筆者が愛読する「TV Bros.」(東京ニュース通信社)から、その手の番組を取りあげてみよう。10月2日の「世界ぶっちぎり映像6 秋の超新作大放出SP」(TBS系)、同3日の「世界まる見え!テレビ特捜部 秋の2時間SP」(日本テレビ系)、同4日の「超ド級!世界のありえない映像博覧会8」(フジテレビ系)、同5日の「ザ!世界仰天ニュース キレイになりたい!命懸け大変身ビューティー祭り!」(日本テレビ系)、同8日の「奇跡の笑撃ハプニング 超カワイイ映像とにかく見せますSP!」(TBS系)……。
日テレの番組に関しては、元のネタは独自ではないものの、独自取材や再現シーンの制作など、多少の作り込みは感じられる。その他の番組は、多くの場合、買い付けた動画や無料の動画をそのまま垂れ流し、ひな壇の芸能人が感想やらコメントやらを述べて終了。もはや番組制作で重視されるのは企画力ではなく検索力なのではないか、と思ってしまうほどの工夫のなさである。

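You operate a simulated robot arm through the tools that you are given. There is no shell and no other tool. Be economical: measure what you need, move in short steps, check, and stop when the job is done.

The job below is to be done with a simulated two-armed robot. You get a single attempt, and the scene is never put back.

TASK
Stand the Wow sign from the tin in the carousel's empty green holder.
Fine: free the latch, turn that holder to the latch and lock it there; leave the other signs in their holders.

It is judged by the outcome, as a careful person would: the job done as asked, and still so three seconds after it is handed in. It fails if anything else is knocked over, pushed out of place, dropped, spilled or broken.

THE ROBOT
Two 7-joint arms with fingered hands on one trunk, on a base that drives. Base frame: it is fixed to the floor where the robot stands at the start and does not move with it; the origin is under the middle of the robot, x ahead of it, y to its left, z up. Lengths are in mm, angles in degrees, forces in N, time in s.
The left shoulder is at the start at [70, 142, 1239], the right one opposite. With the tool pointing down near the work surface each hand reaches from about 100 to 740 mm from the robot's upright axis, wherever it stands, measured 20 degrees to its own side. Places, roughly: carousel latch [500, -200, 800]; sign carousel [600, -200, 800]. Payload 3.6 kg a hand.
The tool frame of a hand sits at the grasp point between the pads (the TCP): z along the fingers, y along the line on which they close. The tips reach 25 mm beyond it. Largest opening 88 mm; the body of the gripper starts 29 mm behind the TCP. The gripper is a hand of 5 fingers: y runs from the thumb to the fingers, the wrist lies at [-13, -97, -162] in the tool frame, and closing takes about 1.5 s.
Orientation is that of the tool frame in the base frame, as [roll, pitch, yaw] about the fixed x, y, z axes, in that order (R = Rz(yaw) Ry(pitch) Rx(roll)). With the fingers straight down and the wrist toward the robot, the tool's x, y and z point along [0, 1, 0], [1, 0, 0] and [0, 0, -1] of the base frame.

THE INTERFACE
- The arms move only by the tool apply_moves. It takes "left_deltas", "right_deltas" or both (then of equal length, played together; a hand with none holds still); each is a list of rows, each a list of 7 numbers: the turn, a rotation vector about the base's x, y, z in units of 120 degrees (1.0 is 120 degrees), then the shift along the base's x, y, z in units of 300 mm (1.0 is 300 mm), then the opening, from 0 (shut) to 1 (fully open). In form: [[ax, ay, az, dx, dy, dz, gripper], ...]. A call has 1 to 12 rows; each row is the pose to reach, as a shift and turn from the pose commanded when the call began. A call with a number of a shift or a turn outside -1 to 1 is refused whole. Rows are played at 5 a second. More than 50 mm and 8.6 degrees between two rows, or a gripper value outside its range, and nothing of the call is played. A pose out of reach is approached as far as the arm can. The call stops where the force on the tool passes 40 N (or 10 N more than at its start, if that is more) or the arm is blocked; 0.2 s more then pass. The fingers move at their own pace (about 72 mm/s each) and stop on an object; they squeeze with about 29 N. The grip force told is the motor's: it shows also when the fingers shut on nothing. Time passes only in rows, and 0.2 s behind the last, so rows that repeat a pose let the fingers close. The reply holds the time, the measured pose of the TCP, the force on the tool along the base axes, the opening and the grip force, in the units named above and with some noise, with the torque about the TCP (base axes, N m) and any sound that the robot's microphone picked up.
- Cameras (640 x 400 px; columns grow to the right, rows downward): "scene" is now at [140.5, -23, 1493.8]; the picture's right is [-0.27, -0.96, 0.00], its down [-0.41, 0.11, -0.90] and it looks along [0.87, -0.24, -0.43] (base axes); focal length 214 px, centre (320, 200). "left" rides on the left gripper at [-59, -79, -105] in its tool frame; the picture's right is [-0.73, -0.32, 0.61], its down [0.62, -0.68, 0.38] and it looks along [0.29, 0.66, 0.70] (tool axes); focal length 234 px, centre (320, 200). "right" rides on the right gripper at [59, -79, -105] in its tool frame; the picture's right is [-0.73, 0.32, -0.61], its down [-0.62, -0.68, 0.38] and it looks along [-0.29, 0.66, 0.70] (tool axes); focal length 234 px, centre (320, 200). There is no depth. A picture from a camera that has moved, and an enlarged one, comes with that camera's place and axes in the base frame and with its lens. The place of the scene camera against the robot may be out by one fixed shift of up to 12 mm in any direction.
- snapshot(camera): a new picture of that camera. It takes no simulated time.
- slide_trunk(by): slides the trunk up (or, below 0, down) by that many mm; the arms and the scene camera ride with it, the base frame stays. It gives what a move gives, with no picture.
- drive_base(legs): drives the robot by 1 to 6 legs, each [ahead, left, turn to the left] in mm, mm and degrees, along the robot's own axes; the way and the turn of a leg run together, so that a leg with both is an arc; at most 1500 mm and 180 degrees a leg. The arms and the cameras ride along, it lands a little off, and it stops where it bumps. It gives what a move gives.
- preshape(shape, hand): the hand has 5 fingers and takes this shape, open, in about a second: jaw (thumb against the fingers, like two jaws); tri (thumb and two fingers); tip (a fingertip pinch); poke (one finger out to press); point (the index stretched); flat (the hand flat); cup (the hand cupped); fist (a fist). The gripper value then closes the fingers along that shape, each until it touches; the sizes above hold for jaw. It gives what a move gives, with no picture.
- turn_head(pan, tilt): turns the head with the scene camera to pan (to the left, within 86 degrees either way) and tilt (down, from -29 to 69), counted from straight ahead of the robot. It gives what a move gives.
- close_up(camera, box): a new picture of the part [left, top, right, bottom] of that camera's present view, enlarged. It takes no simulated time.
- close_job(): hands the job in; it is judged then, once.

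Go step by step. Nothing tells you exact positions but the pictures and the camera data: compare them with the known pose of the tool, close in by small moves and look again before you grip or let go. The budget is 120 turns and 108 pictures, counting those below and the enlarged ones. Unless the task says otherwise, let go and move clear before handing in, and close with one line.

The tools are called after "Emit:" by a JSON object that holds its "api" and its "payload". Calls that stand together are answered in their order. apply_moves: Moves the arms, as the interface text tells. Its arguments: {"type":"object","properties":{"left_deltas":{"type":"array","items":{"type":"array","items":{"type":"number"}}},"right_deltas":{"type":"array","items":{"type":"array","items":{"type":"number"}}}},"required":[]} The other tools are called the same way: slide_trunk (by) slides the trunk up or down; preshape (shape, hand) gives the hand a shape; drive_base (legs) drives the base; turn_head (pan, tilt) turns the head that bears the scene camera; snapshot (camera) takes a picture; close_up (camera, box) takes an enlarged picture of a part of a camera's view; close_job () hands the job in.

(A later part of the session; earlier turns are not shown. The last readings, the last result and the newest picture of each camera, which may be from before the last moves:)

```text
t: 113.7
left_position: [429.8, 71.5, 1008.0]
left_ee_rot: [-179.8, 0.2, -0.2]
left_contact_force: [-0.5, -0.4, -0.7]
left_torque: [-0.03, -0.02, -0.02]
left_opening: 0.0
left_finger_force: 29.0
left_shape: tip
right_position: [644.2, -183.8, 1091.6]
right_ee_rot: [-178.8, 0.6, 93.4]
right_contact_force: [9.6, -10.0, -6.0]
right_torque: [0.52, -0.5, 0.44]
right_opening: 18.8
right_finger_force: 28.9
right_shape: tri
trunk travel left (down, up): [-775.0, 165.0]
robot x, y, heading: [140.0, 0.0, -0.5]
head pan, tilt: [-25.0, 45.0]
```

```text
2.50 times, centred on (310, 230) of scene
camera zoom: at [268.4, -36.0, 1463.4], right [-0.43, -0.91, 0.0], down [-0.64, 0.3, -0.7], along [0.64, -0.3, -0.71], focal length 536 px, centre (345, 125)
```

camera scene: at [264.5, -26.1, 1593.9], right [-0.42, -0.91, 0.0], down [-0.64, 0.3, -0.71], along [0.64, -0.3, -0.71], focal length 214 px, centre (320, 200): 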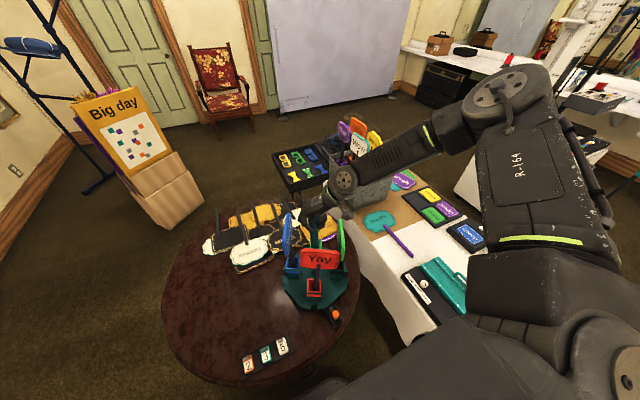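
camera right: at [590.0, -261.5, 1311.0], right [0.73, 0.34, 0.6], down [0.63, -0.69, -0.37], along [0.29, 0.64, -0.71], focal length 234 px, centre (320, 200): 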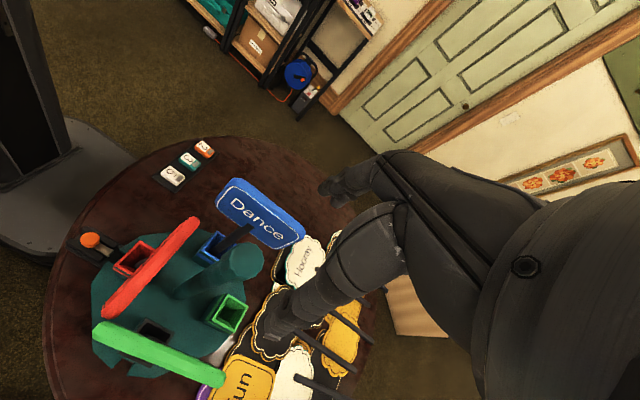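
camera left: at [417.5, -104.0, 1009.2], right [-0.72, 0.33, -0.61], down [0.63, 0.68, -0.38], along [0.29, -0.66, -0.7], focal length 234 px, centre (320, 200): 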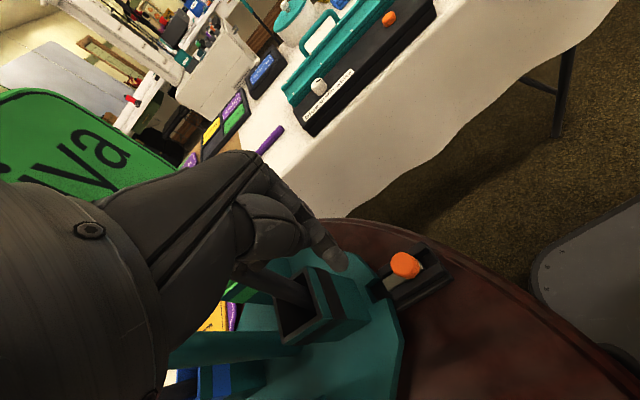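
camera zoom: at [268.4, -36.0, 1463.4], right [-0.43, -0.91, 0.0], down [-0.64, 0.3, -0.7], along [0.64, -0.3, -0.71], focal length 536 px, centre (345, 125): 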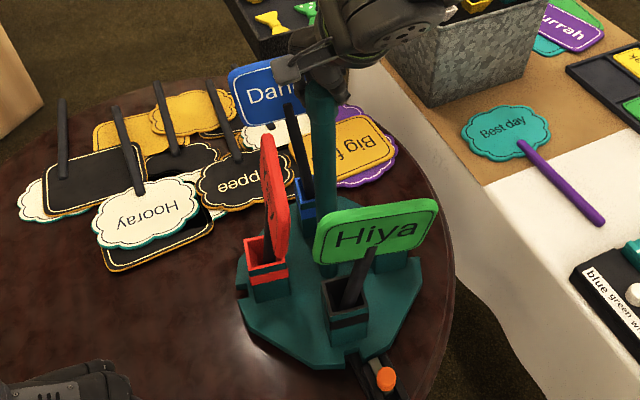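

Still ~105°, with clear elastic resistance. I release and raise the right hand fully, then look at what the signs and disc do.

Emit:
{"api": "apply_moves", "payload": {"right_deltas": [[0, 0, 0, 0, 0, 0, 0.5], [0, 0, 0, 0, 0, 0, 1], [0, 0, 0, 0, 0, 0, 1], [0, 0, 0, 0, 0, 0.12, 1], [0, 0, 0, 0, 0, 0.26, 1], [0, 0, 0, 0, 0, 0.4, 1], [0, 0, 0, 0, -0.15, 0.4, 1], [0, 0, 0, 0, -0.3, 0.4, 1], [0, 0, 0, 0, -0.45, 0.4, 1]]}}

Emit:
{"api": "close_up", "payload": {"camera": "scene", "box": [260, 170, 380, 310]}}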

そういえば、NHKも日曜の夜に「特ダネ!投稿DO画」なるものを放映している。また、平日の午前に放映されているフジテレビの「知りたがり!」には、その日の5時~9時くらいまでに他局で報じられたネタをそのまま使うコーナーがある。それを言いだしたら、NHKとテレビ東京を除くすべてのキー局が、朝の報道番組で「新聞記事の紹介」を内容の中心に持ってきている。そんなことをやっていたのは、当初、テレ朝の「やじうまテレビ!」くらいだったのに。
制作費が低下しているなか、他人のふんどしで相撲をとることに関しては仕方のないことだとは思う。とはいえ、自助努力がないまま他力本願の番組作りを続け、つまらない番組ばかりを垂れ流していたら、番組制作の負のスパイラルは深刻化する一方となる。くわえて、この負のスパイラルの一因がテレビ局正社員の馬鹿高い給料と番組制作会社スタッフの低賃金という歪んだ関係にある、と筆者は考えているが、その件はまた別の機会に。